After the end of World War II, there were a few Japanese soldiers found on remote islands unaware it had ended years before. It’s an approach many poor souls seem to take with their favorite television shows.
When you find a new television show to dive into, it’s a beautiful thing. You’re both young and naïve, excited to see each other at the end of the day in a world filled with possibility. It sees you through promotions and moves and you both face challenges together, except theirs are resolved in 30 minutes to an hour.

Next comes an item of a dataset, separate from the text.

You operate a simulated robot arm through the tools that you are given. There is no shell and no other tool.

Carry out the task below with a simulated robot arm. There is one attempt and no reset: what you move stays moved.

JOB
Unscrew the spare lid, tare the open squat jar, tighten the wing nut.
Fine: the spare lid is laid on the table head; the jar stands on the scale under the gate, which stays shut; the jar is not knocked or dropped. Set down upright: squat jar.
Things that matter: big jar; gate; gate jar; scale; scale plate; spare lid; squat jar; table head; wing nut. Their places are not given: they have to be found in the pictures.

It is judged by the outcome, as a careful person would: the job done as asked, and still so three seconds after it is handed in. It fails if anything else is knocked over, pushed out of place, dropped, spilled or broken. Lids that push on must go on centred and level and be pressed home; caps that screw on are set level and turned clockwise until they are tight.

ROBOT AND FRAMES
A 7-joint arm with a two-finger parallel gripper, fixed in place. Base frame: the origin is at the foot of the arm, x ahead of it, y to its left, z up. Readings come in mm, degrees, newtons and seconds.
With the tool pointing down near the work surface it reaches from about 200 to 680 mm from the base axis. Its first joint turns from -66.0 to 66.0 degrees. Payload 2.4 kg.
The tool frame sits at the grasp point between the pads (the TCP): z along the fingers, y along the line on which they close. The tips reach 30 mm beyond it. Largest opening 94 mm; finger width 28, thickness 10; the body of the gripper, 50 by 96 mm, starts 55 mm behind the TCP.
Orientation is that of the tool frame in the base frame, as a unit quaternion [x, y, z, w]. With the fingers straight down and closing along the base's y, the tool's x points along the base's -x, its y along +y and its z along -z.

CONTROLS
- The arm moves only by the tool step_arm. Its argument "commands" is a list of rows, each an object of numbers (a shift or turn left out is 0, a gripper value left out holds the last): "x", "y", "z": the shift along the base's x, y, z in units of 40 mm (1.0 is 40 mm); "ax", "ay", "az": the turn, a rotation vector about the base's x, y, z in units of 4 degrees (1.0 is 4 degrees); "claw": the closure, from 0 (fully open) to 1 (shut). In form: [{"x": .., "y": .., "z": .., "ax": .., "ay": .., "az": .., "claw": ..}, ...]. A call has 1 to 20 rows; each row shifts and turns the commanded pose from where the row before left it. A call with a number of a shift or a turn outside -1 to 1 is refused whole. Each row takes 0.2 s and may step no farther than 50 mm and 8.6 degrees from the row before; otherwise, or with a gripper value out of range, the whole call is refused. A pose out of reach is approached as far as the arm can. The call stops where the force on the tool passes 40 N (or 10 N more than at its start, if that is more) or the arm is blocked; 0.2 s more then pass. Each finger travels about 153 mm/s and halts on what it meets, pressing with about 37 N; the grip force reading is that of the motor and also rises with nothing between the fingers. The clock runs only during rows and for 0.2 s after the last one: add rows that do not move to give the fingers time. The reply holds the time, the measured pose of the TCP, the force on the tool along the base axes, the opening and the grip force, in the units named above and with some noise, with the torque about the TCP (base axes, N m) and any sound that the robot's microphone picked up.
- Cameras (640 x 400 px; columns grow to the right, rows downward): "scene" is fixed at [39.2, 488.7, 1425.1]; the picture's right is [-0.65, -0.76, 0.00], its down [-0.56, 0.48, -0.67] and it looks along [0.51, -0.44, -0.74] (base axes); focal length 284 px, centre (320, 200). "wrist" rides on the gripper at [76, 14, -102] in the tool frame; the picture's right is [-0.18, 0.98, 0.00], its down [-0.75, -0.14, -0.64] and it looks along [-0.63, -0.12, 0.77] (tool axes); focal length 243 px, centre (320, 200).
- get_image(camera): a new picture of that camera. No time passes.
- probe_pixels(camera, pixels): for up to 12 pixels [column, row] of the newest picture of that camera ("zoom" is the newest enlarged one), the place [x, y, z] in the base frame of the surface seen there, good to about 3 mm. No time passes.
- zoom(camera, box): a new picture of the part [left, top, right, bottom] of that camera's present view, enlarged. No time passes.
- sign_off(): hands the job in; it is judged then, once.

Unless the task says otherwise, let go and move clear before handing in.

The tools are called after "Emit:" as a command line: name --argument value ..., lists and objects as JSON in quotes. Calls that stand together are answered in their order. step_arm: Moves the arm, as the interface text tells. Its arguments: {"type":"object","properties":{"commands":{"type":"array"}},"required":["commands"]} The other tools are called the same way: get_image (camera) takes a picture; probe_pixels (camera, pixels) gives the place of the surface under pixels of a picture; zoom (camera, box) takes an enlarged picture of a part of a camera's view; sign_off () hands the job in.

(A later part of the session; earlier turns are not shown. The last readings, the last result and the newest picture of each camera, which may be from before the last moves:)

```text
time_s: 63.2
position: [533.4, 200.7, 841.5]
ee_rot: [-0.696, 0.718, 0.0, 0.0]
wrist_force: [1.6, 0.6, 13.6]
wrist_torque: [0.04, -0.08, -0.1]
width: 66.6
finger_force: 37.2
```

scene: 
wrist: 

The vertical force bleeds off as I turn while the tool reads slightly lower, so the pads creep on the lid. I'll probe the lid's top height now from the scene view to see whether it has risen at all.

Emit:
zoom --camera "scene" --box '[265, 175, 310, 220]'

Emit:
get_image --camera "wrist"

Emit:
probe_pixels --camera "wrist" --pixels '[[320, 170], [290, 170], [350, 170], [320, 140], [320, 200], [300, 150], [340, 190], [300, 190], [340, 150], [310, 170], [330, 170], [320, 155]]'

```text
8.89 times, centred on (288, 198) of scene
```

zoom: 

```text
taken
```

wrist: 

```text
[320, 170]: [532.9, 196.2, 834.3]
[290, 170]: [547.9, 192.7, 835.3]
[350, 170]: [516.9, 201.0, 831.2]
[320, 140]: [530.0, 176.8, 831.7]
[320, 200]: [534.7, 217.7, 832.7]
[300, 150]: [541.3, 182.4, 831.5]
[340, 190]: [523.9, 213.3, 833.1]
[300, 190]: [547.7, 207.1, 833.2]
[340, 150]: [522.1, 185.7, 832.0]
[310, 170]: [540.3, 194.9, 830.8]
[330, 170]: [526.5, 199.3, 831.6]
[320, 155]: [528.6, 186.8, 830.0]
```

Then something changes. A character acts in a way they wouldn’t normally do, a new annoying one gets introduced, and a plot twist seems forced and trite. As these indiscretions keep happening, you realize the show is not the one you once loved.
“Is it me?” you ask.
But more episodes keep coming out, and you keep watching, maintaining the unhealthy relationship like Sid and Nancy.
Baby, I Can Change
At this point, many have trouble saying goodbye when they know they should. They endeavor to masochistically go down with the ship and stay with the show for as long as it’s on the air under some misguided sense of principle, both hoping that it might one day return to form, and fearing that to stop watching would be to sell out.
Decades in, the characters are mere shells of themselves, the plot is a betrayal of everything the show used to represent, and they even changed the opening theme song. You never change the opening theme song.
If you’re reading this and shaking violently because you know you’re about to watch another episode of a show that hasn’t been good since the Clinton administration, I beg of you to stop. Don’t do this to yourself. It’s not your fault, it’s not your fault.
Maybe the show jumped the shark like the phrase “jump the shark” did, or maybe you’re just a different person now that it’s been on for 25 years and can no longer relate. Whatever the case, you don’t have to obsessively keep on top of new episodes. Free yourself.
Scroll a Little
Which TV show is it? The Simpsons? SNL? Law & Order: SVU? Days of Our Lives? NCIS? Confess! Do you watch with the curtains drawn so no one knows you’re living like the old guy who shows up to prom?
It doesn’t have to be this way. When we watch a show for a big portion of our lives, it becomes melded to our identity, one of the cultural lenses through which we relate and understand the world. But we all know that people change, and television shows can too. Half of marriages end, and no kids are going to be spared by you and the show remaining together. Ok, I’ve milked this relationship metaphor to death.
There are other shows out there, even ones that may have been inspired by the TV show you grew up with and are keeping its early spirit alive better than the original can anymore. Try one of them out, scroll a little.
Because at some point it’s best to stop punishing yourself. We all know it can be depressing that nothing is permanent and stays good and innocent. But a thing is not beautiful because it lasts, if I may quote Vision in Avengers: Age of Ultron.
You need to lay that show on a wooden barge, set it on fire, and push it out onto the sea. Then back away slowly as the theme music fades in the distance.